Pragmatisme américain

Washington sait toutefois faire preuve d'un certain pragmatisme. "Les Américains savent fermer les yeux lorsque certains de leurs alliés tels le Japon ou la Turquie font des affaires avec l'Iran qui exploite à fond ces règles du jeu", constate un diplomate en poste au Moyen-Orient. Ces man?uvres diplomatico-financières se font d'ailleurs sentir dans l'ensemble de la région. Selon les services de renseignements israéliens, la milice libanaise chiite Hezbollah, alliée de l'Iran, aurait pris la contrôle d'une demi-douzaine de banques commerciales libanaises.
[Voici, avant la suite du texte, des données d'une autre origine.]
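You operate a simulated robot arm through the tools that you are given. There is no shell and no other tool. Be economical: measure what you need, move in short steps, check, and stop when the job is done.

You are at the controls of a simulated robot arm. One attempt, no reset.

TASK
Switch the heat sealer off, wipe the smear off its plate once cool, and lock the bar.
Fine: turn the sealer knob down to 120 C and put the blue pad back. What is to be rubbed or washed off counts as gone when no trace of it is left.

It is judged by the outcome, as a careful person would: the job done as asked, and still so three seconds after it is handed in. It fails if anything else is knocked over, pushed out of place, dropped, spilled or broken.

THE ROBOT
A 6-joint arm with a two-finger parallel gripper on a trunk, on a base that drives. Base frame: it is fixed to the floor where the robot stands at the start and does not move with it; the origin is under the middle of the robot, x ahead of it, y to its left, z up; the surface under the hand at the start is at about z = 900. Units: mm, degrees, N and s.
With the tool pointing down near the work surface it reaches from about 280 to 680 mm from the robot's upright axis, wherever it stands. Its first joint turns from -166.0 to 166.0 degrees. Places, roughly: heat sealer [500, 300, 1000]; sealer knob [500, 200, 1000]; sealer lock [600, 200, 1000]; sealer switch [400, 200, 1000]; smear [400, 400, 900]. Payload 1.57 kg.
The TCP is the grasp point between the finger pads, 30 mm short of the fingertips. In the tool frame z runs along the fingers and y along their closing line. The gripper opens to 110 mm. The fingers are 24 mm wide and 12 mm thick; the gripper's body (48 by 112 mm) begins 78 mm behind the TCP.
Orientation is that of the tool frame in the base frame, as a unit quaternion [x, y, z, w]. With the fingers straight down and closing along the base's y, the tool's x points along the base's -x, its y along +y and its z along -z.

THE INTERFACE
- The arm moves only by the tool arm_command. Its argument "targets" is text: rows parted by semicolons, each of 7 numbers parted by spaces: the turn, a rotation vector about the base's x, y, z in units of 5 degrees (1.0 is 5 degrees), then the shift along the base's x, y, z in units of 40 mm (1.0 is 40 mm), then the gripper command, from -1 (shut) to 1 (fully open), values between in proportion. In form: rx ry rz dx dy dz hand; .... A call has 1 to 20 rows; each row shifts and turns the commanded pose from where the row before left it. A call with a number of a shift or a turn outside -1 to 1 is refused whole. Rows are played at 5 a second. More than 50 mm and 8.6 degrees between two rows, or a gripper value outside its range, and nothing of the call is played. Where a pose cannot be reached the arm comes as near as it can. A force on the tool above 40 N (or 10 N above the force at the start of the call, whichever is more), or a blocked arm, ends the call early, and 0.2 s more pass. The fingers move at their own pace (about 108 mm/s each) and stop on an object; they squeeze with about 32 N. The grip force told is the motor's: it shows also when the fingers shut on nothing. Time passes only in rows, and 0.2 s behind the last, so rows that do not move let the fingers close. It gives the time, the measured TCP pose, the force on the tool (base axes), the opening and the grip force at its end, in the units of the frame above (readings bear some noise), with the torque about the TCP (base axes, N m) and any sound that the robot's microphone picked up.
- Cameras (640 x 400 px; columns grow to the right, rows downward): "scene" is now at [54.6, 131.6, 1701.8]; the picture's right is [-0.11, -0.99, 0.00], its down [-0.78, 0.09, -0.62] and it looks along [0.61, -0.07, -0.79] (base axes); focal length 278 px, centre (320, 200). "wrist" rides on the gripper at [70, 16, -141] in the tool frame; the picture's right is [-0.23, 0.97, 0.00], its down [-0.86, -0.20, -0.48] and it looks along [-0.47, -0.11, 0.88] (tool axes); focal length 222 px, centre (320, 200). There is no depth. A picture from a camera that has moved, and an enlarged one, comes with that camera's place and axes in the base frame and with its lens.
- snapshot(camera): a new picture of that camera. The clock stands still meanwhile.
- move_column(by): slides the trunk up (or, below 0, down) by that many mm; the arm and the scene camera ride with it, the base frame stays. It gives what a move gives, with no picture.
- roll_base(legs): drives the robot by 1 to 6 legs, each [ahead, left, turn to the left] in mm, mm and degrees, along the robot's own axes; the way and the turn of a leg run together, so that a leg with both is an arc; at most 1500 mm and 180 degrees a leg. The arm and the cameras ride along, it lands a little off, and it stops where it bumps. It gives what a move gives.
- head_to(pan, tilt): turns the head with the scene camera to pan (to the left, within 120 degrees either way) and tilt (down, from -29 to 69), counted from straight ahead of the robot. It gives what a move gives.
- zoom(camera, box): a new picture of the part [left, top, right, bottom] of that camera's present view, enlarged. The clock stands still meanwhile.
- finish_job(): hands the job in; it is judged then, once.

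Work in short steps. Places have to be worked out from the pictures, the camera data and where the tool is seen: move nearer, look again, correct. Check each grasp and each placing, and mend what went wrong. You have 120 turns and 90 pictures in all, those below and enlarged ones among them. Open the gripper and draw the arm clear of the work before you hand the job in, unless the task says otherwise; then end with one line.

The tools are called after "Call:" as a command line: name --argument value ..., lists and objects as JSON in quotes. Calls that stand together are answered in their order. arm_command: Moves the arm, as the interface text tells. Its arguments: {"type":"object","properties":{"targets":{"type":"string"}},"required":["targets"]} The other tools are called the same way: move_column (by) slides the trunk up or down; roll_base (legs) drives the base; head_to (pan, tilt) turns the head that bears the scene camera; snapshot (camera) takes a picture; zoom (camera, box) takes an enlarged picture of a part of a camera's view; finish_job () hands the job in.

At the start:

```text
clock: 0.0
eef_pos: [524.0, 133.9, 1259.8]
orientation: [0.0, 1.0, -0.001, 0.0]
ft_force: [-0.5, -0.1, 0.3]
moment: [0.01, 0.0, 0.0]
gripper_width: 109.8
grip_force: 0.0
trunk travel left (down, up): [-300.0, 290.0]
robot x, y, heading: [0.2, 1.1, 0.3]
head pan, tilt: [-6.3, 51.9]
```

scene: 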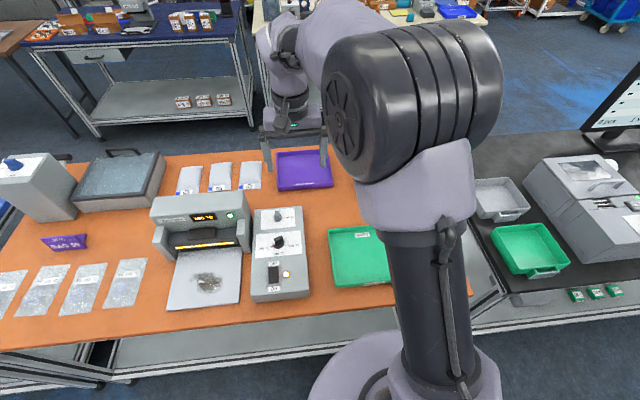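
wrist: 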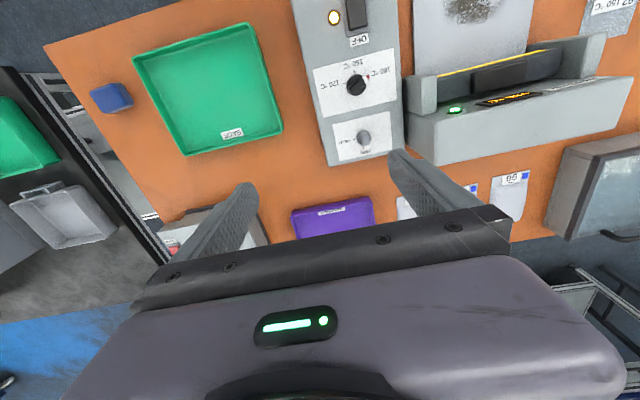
En tant que parti membre du gouvernement, le Hezbollah entend ainsi assurer ses arrières financiers et compenser la baisse de l'aide de l'Iran entraînée par la chute des recettes pétrolières. Deuxième objectif : il s'agit aussi de se prémunir contre les "incertitudes" sur l'avenir du régime syrien de Bachar al-Assad, qui soutenait lui aussi le Hezbollah.

Dossier compliqué

Cette stratégie se traduirait par la nomination à des postes clés de proches du Hezbollah au sein de la banque centrale libanaise, ainsi qu'auprès des services de douanes. Ce parti espère ainsi compenser la chute des subsides évalués à 200 à 300 millions de dollars par an que lui versait l'Iran, qui n'a plus les moyens d'assurer des transferts d'un tel montant faute d'un matelas de devises étrangères suffisant. Sur ce front aussi, les Etats-Unis sont actifs. Des procédures ont été ouvertes à la fin de l'an dernier contre plusieurs banques libanaises soupçonnées de financer le Hezbollah. Mais ce dossier est plus compliqué que celui de l'Iran. En dépit des pressions américaines et israéliennes, l'Union Européenne s'est en effet refusé pour le moment à inscrire le Hezbollah dans sa liste noire des organisations terroristes ce qui limite les possibilités de sanctions économiques efficaces.